- _Exercise requirements_
Continue the excerpt to read that opens with "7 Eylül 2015".

- _Excerpt to read_
7 Eylül 2015 Pazartesi

Tiyatro... Tiyatro... Dergisi vekili Avukat Reyhan Kayışlı yine yenilecek!...

YARGITAY İLGİLİ DAİRESİNE GÖNDERİLMEK ÜZERE

T.C.
İSTANBUL
10. ASLİYE HUKUK MAHKEMESİ YARGIÇLIĞI'NA


DOSYA NO: 2014/468 Esas - 2015/213 Karar


İCRÂNIN ERTELENMESİ İSTEMLİ TEMYİZ DİLEKÇESİDİR...

KONU: 6100 Sayılı Ceza Muhakemeleri Kanunu'na aykırı karara itiraz

Mahkemenin verdiği bu hüküm biçimsel olarak hukuk usûlü ve hukuk yasasına uygun görünmekle birlikte (muhakeme) çoğul, genel, nesnel ve tümel olarak değil de, tekil, özel, öznel ve tikel olarak edilebilmiştir!...


1 - Mustafa Şükrü Demirkanlı tam 1100 kişilik "ENTELEKTÜEL VE HUKUKSAL LİNÇ KAMPANYASI" örgütü kurucusu, yöneticisi ve yürütücüsü ve 1100 kişilik imzacı listesinin hazırlanmasını sağlayan olarak hukukun üstünlüğü anlayışıyla değil, "ALTERNATİF HUKUK" anlayışıyla bu sürece dahil olmuştur! Kendisini savunabilmekten, hattâ basit bir dilekçeyi bile yazabilmekten yoksun olduğu, "iki kere iki dört eder" kesinliğinde saptanmasına, bu saptama, işbu mahkemenin dâvâ dosyasında varlığını sürdürmesine karşın, Sayın Mahkeme Yargıcı işinin yoğunluğundan, yılların vermiş olduğu hukuk yorgunluğundan, ânında, ivedilikle reddedilmesi gereken bu hukuk dışı dâvâyı, reddetmediği gibi, kabûl de etmiştir... Aristo mantığının dayattığı denklemle muhakemede bulunan Sayın Mahkeme Yargıcı, "diyalektik hukuk" mantığına asla sahip olmadığından "neden-sonuç" gerçekliğini değil de soğuk bir ruh taşıyan 6100 Sayılı Hukuk Muhakemeleri Kanunu eksikliğine dayandı!...


Çağımıza aykırı bu kararı, asla ve kesinlikle kabûl etmiyoruz!

- _Data block_
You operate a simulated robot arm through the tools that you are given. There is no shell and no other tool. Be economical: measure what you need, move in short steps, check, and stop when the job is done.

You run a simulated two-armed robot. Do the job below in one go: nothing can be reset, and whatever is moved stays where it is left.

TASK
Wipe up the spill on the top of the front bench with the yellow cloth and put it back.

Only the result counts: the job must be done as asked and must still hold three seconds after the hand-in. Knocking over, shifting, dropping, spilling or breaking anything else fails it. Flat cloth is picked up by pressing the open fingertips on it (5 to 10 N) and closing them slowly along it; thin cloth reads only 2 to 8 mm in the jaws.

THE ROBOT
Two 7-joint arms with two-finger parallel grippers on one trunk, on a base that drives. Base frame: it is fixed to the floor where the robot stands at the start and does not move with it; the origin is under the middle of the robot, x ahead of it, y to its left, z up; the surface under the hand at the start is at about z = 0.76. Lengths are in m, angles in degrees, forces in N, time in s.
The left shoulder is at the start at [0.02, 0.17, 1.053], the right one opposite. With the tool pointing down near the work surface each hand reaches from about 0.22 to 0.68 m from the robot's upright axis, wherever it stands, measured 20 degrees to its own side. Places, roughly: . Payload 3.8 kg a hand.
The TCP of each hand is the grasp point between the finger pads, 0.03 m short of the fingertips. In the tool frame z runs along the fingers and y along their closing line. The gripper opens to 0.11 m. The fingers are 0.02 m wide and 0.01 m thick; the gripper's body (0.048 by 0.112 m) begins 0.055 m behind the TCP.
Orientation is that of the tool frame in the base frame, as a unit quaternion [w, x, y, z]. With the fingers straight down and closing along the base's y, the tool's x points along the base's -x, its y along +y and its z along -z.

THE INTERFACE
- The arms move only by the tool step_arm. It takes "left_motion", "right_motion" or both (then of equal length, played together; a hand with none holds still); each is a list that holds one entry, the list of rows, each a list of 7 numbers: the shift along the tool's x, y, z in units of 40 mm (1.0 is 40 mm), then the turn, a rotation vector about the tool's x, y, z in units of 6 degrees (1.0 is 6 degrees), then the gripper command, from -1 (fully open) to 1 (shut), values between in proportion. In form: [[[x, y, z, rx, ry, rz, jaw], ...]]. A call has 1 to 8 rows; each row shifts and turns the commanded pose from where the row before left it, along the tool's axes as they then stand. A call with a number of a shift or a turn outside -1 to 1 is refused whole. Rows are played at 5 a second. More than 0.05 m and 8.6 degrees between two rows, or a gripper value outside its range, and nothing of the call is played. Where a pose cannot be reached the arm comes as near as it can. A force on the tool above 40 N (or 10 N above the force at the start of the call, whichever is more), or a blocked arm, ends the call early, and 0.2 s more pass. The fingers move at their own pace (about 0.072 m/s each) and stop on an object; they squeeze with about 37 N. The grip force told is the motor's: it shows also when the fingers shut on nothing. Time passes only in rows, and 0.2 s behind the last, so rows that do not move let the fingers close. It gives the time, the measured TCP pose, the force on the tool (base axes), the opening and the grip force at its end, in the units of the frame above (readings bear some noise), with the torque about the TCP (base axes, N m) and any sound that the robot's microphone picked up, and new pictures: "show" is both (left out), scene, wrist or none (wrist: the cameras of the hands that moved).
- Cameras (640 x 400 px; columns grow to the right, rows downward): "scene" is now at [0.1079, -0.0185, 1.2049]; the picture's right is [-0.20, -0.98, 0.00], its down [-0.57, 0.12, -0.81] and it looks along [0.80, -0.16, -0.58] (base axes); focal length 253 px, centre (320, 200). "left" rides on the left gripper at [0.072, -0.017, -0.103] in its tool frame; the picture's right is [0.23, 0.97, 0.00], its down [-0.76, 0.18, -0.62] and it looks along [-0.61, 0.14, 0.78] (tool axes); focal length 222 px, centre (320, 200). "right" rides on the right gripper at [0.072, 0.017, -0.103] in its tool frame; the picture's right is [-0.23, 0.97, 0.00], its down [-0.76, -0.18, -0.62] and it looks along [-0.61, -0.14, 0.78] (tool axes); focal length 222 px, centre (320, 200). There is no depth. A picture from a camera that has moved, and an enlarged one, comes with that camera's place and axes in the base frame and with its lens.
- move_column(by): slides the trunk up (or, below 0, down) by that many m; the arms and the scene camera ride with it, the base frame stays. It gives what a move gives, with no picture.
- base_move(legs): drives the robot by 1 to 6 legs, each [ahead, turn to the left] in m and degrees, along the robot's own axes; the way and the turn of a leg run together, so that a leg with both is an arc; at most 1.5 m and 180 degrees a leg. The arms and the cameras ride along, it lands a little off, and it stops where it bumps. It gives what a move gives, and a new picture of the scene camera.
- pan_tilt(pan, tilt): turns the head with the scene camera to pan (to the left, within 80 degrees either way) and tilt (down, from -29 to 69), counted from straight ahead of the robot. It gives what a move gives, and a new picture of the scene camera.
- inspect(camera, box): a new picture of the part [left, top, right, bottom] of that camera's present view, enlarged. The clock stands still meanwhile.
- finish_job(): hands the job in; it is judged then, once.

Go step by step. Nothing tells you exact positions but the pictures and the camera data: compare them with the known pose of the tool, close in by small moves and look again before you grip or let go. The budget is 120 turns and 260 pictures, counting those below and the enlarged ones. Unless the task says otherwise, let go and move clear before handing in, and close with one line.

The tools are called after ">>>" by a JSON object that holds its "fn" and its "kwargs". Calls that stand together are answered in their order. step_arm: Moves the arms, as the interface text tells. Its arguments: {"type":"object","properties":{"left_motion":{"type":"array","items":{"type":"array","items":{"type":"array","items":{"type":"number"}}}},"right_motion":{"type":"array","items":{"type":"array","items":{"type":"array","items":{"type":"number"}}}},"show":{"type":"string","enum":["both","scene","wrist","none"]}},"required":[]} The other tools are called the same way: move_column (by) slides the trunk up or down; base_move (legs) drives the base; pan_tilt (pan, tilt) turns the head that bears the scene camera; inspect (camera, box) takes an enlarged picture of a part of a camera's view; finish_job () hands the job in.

- _Answer for this exercise_
2 - UYAP'taki izleme olanağından yararlanıp Mustafa Şükrü Demirkanlı başta olmak üzere, 1100 kişilik "ENTELEKTÜEL VE HUKUKSAL LİNÇ KAMPANYASI" örgütü elemanlarının "hukuk dışı" dâvâlarını "hukuka aykırı bir dil"le savunan, "ALTERNATİF HUKUK" formu ve normu oluşturmaya eğilimli avukatların eylemleri çok yakın incelemeye alınmalıdır. UYAP'daki "Hüseyin Hilmi Bulunmaz" dâvâ dosyaları mercek altına alındığında, kanıksanmış anlamda olmasa bile, günümüz gerçeği içerisinde, "SUÇ İŞLEMEK AMACIYLA ÖRGÜT KURMA SUÇU" (Türk Ceza Kanunu'nun 220. Madde) işlendiği net bir biçimde anlaşılacaktır. Yerel mahkemede sonuçlanarak, Yargıtay sürecine giren "dâvâ dosyası" öznel, tekil, tikel bir mantıkla değil, nesnel, çoğul, tümel bir mantıkla değerlendirilip, "diyalektik hukuk" bağlamında masaya yatırılmalıdır. Bu yapılmazsa, (söylemeden edemeyeceğim) emperyalist bir yapılanmanın izdüşümü olan "Avrupa İnsan Hakları Mahkemesi"ne gitmek zorunda kalıp, "diyalektik hukuk" anlayışını onlara rahatça anlatacağından, ülkemin zarar göreceğinden büyük endişe duyuyorum. Dünyanın her yerini defalarca gezip, bütün dünya hukuk kültüründen haberdar olan bir sanatçı olarak, ülkemin garipsenmesini garipseyecek olduğumu, şimdiden kayıt altına almak istiyorum... Bu bir "hukuksal tehdit" değil, bu bir duygusal ve entelektüel uyarıdır. Sizi uyarıyorum!


3 - Yazılı anlatım zinhar yeterli olmayacağı için, "İLGİLİ YARGITAY HUKUK DAİRESİ BAŞKANLIĞI"nda sözlü ifade vererek, olayları, nesnel, çoğul, tümel dille, "diyalektik hukuk"la anlatmak istiyorum.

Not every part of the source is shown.